Interpretation, stated the way the result card states it: no flavour is anti-conservative (nothing below the band) — the bands never lie downward; some flavours are conservative — bands wider than 68% where the data barely constrain them, which is the prior (honestly) doing the talking, §4.1's flat-direction regime. That pattern — calibrated where constrained, conservative where not — is precisely the signature of a healthy Bayesian pipeline with uninformative directions, and it is what PPDF-11's certificate records.

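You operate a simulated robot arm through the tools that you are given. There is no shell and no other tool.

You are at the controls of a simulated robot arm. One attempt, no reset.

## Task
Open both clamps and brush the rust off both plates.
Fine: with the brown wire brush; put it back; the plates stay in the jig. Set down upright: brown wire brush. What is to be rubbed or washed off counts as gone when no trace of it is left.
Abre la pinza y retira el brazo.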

The follow-up that would sharpen it from qualitative to quantitative: many-realization L1 batteries to measure $n_{\text{eff}}$ per flavour directly — logged as future work in the wiki.

Hold on to three things: (1) L0's floor is not zero and should not be — a sampler's best draw lands at $\mathcal O(C)$ above the true minimum (ours: 4.80 total, polished to $1.9\times10^{-8}$ by gradient descent; both pass), while L1 must land at $\mathbb E[\chi^2_{\min}] = N - d_{\text{eff}}$, and ours sits $0.07\sigma$ from it; (2) coverage is itself a measurement with (at least) binomial error bars, and correlated probe points make honest interpretation coarser than the raw point count suggests — calibrated-where-constrained, conservative-where-not is the healthy signature; (3) certificates are ratio-specific ($N/d$ sets the posterior regime — recertify at every new parameter count) and closure can never certify model adequacy: that is goodness-of-fit's job on real data ($\chi^2/N = 1.002$), and ranking models is the evidence's job (§4.3). The instrument is now calibrated end to end; Chapter 5 turns to the rival uncertainty philosophies — Hessian, replicas, Bayesian — and the theorem that reconciles them.